JOB:
For this exercise, return only the lines from the line containing "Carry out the" through the line containing "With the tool", both ends included, exactly as they are. Format them as a two-column Markdown table, Order for the number and Words for the line, without blank lines.

--- BEGIN RECORD EXTRACTS ---

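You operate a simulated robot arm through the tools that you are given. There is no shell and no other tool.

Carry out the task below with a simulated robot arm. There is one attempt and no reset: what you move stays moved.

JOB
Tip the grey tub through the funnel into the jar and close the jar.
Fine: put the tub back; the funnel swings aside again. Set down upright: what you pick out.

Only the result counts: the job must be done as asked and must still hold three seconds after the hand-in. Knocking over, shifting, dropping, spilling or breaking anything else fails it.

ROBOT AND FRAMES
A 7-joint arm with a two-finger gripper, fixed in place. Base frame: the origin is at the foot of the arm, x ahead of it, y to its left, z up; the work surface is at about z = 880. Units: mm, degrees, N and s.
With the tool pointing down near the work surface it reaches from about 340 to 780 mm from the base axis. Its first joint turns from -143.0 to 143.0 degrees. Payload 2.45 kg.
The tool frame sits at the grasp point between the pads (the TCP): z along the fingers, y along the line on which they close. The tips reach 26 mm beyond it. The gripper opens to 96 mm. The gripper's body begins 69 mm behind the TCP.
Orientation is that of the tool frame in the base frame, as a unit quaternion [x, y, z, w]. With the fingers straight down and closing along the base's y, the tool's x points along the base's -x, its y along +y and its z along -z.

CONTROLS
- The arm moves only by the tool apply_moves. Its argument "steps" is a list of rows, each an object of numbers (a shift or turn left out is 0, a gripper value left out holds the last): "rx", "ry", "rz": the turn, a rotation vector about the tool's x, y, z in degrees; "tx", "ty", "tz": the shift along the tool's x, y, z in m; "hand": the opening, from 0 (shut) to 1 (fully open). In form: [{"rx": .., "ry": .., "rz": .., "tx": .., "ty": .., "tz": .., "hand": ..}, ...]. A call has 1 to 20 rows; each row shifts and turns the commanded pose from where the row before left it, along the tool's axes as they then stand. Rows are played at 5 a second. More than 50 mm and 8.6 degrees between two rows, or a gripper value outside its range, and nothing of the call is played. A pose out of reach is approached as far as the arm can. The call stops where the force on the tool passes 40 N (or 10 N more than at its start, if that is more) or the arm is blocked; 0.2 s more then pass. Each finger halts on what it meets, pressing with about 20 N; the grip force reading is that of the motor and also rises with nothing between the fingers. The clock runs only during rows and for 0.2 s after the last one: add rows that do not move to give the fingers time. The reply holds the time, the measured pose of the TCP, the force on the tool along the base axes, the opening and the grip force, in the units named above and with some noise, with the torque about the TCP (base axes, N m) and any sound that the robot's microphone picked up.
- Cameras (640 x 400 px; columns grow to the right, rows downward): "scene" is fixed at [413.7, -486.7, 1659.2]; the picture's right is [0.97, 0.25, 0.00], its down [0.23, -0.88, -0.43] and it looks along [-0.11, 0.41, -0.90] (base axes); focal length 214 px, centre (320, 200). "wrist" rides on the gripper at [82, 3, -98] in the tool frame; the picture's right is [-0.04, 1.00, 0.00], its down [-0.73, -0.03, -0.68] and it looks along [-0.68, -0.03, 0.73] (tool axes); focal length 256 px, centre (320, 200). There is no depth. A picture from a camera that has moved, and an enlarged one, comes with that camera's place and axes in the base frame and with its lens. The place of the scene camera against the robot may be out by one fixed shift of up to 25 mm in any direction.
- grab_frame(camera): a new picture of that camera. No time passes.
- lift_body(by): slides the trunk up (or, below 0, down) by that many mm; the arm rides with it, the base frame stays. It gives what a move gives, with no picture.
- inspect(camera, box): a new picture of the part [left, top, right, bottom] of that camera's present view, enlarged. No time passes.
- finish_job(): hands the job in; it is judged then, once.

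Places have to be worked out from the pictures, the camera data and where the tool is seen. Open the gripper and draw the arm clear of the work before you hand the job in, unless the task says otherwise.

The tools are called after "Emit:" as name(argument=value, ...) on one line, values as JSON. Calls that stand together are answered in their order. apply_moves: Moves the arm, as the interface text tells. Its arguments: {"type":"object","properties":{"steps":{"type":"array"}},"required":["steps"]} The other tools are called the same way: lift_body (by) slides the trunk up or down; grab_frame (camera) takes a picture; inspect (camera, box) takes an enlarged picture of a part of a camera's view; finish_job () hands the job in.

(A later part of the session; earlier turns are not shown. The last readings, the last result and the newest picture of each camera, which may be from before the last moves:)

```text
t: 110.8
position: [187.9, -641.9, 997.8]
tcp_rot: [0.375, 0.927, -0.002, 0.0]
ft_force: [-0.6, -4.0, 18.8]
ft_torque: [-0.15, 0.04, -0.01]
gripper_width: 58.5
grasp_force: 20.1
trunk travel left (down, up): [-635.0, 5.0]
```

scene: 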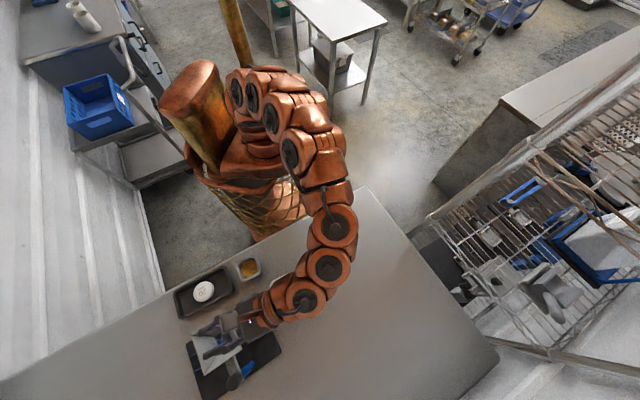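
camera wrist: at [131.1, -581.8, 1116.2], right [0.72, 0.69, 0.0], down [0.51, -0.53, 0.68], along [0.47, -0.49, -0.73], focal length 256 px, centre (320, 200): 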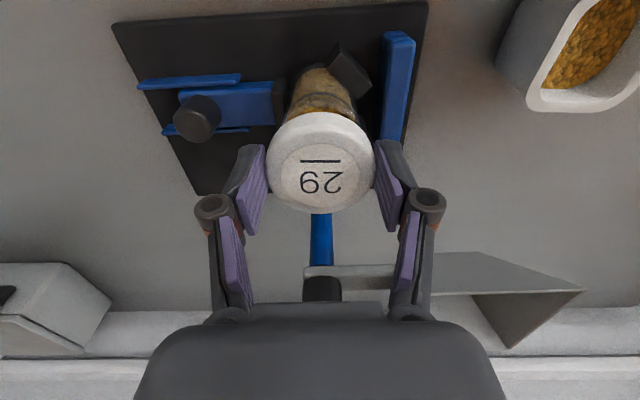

--- END RECORD EXTRACTS ---
--- BEGIN RECORD EXTRACTS ---

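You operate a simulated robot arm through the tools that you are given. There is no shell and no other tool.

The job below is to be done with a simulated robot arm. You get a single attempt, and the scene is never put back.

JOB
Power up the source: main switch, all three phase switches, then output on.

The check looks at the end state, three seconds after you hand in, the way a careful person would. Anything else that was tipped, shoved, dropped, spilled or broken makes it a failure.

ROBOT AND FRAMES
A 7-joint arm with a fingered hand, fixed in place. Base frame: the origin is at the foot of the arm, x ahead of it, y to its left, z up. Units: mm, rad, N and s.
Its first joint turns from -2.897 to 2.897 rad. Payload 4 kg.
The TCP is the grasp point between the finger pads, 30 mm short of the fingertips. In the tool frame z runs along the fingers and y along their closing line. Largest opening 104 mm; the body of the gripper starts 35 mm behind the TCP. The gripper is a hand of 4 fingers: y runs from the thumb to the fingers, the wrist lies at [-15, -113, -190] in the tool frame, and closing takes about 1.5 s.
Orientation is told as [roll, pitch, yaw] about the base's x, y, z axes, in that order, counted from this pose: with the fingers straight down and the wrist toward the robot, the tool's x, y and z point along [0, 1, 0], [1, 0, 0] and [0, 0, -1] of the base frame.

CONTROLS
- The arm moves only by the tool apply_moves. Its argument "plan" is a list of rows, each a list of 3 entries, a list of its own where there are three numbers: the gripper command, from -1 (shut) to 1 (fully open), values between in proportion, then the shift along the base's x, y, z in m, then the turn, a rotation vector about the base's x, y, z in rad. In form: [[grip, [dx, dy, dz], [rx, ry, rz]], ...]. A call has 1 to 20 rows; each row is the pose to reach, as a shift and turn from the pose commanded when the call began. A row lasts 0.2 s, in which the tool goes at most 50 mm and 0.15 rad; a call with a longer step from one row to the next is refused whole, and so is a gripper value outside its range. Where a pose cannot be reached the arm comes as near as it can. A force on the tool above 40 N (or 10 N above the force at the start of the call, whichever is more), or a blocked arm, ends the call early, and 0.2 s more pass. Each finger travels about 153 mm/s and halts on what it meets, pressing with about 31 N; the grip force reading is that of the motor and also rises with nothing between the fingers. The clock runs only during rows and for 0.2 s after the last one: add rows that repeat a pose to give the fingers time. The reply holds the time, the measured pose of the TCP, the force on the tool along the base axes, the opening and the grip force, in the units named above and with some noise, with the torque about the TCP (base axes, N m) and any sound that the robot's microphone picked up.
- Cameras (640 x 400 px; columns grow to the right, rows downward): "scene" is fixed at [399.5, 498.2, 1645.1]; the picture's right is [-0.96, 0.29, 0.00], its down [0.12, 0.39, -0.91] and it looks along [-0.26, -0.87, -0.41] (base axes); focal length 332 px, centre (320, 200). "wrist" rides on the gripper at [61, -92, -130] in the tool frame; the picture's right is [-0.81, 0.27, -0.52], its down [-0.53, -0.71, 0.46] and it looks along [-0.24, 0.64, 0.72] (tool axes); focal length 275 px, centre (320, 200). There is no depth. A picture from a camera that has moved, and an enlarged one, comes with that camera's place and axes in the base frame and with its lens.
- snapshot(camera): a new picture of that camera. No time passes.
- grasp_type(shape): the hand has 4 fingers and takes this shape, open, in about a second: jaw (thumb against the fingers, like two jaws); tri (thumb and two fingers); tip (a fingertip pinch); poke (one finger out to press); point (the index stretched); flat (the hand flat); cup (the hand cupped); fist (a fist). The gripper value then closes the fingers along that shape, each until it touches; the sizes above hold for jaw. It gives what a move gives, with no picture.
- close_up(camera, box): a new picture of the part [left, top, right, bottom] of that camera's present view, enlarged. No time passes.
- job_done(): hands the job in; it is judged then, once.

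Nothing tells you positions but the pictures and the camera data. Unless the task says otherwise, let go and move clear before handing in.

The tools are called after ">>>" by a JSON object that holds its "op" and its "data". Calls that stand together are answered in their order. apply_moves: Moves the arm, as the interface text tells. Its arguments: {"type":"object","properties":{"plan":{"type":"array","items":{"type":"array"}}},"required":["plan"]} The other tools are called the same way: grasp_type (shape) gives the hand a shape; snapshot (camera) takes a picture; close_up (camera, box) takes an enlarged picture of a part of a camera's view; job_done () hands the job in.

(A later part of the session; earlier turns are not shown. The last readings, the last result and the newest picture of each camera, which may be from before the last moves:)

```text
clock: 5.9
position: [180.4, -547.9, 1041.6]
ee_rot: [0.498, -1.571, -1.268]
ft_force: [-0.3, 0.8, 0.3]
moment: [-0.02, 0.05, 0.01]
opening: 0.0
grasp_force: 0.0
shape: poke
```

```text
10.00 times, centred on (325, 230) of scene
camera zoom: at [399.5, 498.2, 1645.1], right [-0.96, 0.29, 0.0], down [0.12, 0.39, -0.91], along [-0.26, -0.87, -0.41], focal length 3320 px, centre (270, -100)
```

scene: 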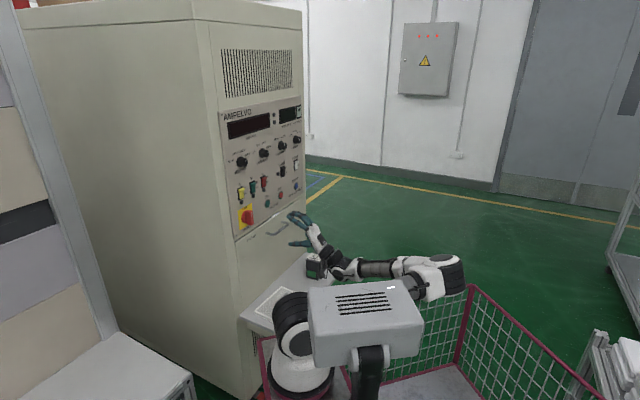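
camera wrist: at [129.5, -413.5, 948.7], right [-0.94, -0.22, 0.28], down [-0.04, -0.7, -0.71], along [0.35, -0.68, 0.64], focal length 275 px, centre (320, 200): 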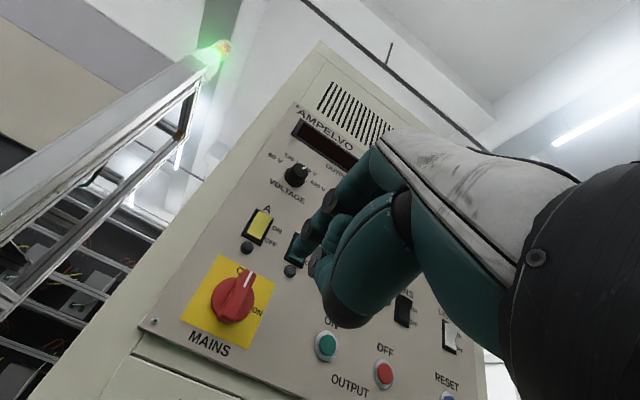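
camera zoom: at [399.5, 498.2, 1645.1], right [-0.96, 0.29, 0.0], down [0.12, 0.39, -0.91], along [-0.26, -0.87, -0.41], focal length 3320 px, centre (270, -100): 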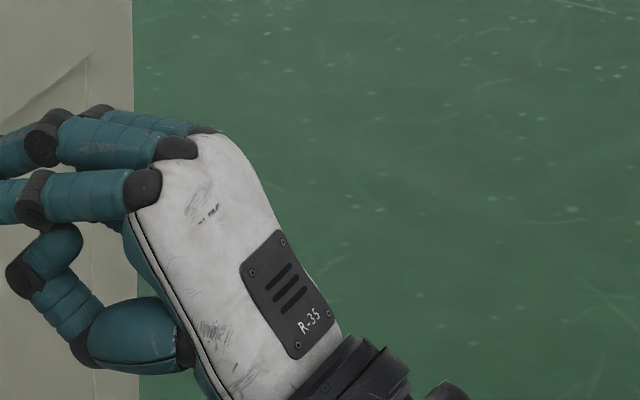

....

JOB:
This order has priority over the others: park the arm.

--- END RECORD EXTRACTS ---

WORKED SOLUTION:
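| Order | Words |
|---|---|
| 1 | Carry out the task below with a simulated robot arm. There is one attempt and no reset: what you move stays moved. |
| 2 | JOB |
| 3 | Tip the grey tub through the funnel into the jar and close the jar. |
| 4 | Fine: put the tub back; the funnel swings aside again. Set down upright: what you pick out. |
| 5 | Only the result counts: the job must be done as asked and must still hold three seconds after the hand-in. Knocking over, shifting, dropping, spilling or breaking anything else fails it. |
| 6 | ROBOT AND FRAMES |
| 7 | A 7-joint arm with a two-finger gripper, fixed in place. Base frame: the origin is at the foot of the arm, x ahead of it, y to its left, z up; the work surface is at about z = 880. Units: mm, degrees, N and s. |
| 8 | With the tool pointing down near the work surface it reaches from about 340 to 780 mm from the base axis. Its first joint turns from -143.0 to 143.0 degrees. Payload 2.45 kg. |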